» **Short exercise**
Copy all lines of the listing that include the string "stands".

» **Provided material**
>>>>>
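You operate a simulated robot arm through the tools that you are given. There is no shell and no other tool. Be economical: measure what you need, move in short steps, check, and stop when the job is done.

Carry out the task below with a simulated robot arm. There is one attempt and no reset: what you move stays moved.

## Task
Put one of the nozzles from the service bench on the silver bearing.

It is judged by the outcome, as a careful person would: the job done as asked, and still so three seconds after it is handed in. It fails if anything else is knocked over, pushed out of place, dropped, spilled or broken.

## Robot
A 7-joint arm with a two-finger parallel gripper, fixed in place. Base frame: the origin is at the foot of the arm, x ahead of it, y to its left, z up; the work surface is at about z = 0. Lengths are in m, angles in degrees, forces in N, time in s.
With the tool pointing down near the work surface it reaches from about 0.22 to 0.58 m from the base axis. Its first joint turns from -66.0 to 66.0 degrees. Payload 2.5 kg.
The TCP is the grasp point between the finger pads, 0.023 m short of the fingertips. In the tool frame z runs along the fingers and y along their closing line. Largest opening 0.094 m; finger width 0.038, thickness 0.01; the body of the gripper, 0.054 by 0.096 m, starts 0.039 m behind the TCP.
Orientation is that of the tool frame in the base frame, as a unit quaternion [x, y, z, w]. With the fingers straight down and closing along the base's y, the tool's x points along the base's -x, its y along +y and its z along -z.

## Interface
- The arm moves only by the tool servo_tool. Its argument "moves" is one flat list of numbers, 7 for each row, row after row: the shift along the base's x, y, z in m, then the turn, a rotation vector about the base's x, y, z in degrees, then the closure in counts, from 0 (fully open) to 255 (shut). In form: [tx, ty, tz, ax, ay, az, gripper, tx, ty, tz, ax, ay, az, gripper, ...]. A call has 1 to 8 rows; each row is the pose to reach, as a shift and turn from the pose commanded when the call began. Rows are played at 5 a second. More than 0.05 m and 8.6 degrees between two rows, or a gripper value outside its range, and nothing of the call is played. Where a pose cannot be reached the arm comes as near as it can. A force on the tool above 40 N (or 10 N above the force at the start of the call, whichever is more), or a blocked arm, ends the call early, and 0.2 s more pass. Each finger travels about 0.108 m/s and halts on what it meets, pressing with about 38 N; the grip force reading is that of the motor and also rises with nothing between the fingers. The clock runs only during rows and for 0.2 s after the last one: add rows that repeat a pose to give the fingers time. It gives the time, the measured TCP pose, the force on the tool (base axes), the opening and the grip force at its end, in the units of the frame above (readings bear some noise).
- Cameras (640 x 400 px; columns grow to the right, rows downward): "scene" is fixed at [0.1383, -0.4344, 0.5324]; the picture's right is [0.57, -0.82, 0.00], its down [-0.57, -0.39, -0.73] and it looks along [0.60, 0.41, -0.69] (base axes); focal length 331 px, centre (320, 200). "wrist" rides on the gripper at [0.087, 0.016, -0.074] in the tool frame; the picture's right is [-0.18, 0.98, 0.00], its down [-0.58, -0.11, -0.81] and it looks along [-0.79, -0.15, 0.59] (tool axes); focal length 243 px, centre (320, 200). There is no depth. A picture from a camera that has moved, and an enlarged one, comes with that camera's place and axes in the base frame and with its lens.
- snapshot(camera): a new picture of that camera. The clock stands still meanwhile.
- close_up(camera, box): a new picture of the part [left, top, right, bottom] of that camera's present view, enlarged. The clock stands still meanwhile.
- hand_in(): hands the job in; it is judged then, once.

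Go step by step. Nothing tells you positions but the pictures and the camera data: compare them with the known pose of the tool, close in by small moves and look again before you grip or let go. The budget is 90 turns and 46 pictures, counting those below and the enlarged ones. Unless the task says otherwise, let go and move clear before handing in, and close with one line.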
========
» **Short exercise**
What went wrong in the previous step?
<<<<<
» **The output**
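- snapshot(camera): a new picture of that camera. The clock stands still meanwhile.
- close_up(camera, box): a new picture of the part [left, top, right, bottom] of that camera's present view, enlarged. The clock stands still meanwhile.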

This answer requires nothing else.